[begin Extract to read]
The experimental (Appendix A) error is mainly because we set the same water extraction parameters for samples with different soil characteristics. It is difficult to make post-mortem corrections for soil properties or the effects of extraction conditions because such information is rarely reported, and massive variability in method details is common (Walker et al., 1994). In addition, there are still measurement uncertainties in the process of water extraction, which also come from the loss of water vapour and the non-temperature heating temperature during the vacuum of the extraction system.
We only consider methanol and ethanol pollution in the calibration of plant sample data, but the plant and soil water extracts may contain various other pollutants. In addition, studies have shown that the mismatch between xylem and plant-water sources is due to the fractionation of isotopes in the process of water absorption (Poca et al., 2019), which questioned the fact that plants did not undergo fractionation during the process of water absorption (Porporato, 2001; Meissner et al., 2014) according to this traditional view. However, there is no better solution, so we still use traditional methods to collect samples and conduct experiments.
4.3 Data set
4.3.1 Meteorological and hydrological data set
The obtained meteorological data include temperature (∘C), relative humidity (%), air pressure (hPa), dew point temperature (∘C), and precipitation (mm). We store the obtained weather data in the corresponding weather station file. The obtained hydrological data include annual runoff (m3 s−1), daily average flow (m3 s−1), daily average water level (m), and the inflow of Qingtu lake and its change.
4.3.2 Stable water isotope data set
Firstly, we conducted field sampling to obtain samples of different water bodies. According to the samples' types, they can be divided into two categories: precipitation, river water, lake water, and groundwater can be directly tested after filtration, while soil and vegetation samples need to be condensed in a vacuum and extracted to separate the water in soil and vegetation for testing and analysis. The assembly of the data set relies mainly on the monitoring data and instrument-tested data. The extraction apparatus used is BJJL-2200 fully automatic vacuum condensation extraction system. The analysis instrument is LWIA-24D (Appendix C, Fig. C3). We use LIMA to test the original data produced by the analyser. If the data pass the detection of the software, they can be included in the data set. If the data do not pass the detection of the software, we need to reuse the analyser for analysis until the data pass the detection of the software. We use the MK test to eliminate abnormal meteorological and hydrological data. The stable isotope data set as well as the meteorological and hydrological data set are combined into one data set (Fig. 2).
5.1 Changes in runoff
Runoff is an essential part of the water cycle (Amorocho, 1968; Emori et al., 1996; Wang et al., 2009). The flow has obvious seasonal changes, with a large flow in summer and a small flow in winter (Fig. 3). However, CQQ's flow changes are more complicated. As the downstream marker station, the cross-section runoff changes of CQQ directly reflect the intensity of interference to human activities in the middle reaches. The flow of CQQ dropped sharply in June, followed by a sharp decline in April due to the agricultural water diversion for irrigation from April to June. According to Table 4, we can see that the average annual flow of JTL in the upper reaches of the Shiyang River basin is the largest (10.07 m3 s−1), while that of the Huangyang River Reservoir is the smallest (3.86 m3 s−1), reflecting the spatial characteristics that the average annual flow of hydrological stations in Shiyang River basin gradually decreases from west to east and from south to north.
[end Extract to read]
### Work to complete
Show the exact text of the extract to read starting from "The experimental (Appendix" and stopping at the end of "the extraction system.".
[begin Supplied information]
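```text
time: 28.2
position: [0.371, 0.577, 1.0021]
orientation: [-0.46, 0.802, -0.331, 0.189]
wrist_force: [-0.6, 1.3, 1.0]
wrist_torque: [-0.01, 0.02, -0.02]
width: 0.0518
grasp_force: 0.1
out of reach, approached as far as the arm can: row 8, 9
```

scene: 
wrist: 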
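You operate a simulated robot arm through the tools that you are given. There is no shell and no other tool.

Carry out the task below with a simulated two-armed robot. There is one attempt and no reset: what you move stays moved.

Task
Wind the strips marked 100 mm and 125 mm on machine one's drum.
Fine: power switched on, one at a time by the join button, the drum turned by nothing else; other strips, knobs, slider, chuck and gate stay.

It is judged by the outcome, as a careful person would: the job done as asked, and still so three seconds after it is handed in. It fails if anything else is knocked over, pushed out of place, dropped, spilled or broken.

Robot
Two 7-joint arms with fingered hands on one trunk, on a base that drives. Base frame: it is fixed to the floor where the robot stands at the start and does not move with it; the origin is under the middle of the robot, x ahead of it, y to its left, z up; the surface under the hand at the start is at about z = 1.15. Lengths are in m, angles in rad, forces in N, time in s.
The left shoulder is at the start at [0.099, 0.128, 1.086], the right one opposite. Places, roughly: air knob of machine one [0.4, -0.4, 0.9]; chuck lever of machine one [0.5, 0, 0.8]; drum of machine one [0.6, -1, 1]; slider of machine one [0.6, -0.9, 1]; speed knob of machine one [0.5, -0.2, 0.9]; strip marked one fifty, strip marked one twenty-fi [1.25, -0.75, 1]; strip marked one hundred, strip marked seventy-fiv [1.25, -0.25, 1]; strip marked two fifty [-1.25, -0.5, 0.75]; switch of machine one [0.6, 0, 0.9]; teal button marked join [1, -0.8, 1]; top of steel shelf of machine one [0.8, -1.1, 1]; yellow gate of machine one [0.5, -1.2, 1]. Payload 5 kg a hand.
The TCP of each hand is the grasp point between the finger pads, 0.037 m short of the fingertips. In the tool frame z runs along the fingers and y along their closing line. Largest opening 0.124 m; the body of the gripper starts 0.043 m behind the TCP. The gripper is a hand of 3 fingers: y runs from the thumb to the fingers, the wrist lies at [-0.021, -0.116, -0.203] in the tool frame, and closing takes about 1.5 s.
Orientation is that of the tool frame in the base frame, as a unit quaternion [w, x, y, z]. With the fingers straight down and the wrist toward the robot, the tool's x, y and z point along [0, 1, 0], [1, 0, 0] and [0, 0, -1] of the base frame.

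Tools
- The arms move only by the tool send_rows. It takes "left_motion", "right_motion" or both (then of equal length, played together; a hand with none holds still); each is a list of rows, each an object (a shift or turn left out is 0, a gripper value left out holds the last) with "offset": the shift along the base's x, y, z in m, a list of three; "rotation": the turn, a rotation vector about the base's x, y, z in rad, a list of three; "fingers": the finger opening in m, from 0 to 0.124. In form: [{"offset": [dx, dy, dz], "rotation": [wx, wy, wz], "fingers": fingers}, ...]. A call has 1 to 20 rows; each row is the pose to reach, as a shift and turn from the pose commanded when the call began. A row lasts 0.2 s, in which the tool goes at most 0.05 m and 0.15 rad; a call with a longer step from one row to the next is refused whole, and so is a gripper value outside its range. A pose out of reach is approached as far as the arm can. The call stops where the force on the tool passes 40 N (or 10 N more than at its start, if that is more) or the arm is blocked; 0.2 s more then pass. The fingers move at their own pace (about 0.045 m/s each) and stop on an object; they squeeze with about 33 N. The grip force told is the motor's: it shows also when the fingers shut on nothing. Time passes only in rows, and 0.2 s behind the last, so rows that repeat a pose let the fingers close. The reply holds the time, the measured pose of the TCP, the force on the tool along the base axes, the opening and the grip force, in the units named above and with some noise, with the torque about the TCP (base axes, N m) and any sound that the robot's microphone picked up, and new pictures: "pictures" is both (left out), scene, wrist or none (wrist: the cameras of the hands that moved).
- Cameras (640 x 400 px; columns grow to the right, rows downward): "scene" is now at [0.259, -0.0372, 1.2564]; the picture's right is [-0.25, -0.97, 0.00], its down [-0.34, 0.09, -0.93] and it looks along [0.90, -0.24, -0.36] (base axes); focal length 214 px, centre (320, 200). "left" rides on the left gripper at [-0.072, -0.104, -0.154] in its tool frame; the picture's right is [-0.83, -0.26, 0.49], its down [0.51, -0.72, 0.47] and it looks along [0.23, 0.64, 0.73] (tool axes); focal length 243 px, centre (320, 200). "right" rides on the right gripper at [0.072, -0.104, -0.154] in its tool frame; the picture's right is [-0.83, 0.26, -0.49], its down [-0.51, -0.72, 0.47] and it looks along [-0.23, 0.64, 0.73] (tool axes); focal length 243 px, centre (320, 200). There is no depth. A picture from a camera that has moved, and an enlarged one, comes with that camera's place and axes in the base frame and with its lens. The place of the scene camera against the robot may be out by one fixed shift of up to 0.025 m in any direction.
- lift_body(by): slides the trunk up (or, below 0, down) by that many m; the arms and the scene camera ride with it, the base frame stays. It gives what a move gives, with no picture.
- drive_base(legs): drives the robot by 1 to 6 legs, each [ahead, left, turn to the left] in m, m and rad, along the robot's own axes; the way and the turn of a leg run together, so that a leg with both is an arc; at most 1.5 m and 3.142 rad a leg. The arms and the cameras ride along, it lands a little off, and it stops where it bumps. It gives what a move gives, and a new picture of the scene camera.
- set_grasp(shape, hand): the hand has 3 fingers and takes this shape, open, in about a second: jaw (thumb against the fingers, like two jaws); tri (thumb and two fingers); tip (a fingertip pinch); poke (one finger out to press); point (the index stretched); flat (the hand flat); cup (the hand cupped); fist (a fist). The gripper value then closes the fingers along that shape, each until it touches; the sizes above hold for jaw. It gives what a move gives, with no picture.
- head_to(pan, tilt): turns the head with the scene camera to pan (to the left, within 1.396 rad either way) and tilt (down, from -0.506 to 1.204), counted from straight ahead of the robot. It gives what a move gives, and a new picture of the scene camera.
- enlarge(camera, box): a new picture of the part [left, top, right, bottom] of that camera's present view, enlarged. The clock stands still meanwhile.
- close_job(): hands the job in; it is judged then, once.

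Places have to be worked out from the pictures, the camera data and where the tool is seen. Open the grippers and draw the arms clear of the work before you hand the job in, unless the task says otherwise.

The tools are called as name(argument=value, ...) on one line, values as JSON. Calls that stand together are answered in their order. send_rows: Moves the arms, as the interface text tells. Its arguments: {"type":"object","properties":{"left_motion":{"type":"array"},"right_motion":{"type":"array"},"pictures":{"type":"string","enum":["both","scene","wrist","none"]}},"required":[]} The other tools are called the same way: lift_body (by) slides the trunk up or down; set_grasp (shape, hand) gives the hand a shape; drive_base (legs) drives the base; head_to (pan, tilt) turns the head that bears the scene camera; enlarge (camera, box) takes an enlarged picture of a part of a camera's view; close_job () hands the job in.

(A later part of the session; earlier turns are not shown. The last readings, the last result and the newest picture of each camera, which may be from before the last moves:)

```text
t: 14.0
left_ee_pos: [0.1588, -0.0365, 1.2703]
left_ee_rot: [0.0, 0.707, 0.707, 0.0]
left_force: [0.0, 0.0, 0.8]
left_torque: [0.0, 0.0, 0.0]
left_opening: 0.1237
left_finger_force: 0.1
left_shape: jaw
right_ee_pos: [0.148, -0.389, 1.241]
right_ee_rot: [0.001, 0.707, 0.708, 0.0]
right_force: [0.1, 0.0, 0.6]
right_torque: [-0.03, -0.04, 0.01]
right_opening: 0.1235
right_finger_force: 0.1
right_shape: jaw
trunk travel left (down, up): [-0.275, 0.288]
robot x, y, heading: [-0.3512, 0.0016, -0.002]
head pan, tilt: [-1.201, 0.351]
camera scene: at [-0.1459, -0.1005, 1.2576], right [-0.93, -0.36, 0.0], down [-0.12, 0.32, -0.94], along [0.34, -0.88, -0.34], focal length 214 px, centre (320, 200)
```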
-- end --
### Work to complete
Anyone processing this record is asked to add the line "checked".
[end Supplied information]
### Solution
The experimental (Appendix A) error is mainly because we set the same water extraction parameters for samples with different soil characteristics. It is difficult to make post-mortem corrections for soil properties or the effects of extraction conditions because such information is rarely reported, and massive variability in method details is common (Walker et al., 1994). In addition, there are still measurement uncertainties in the process of water extraction, which also come from the loss of water vapour and the non-temperature heating temperature during the vacuum of the extraction system.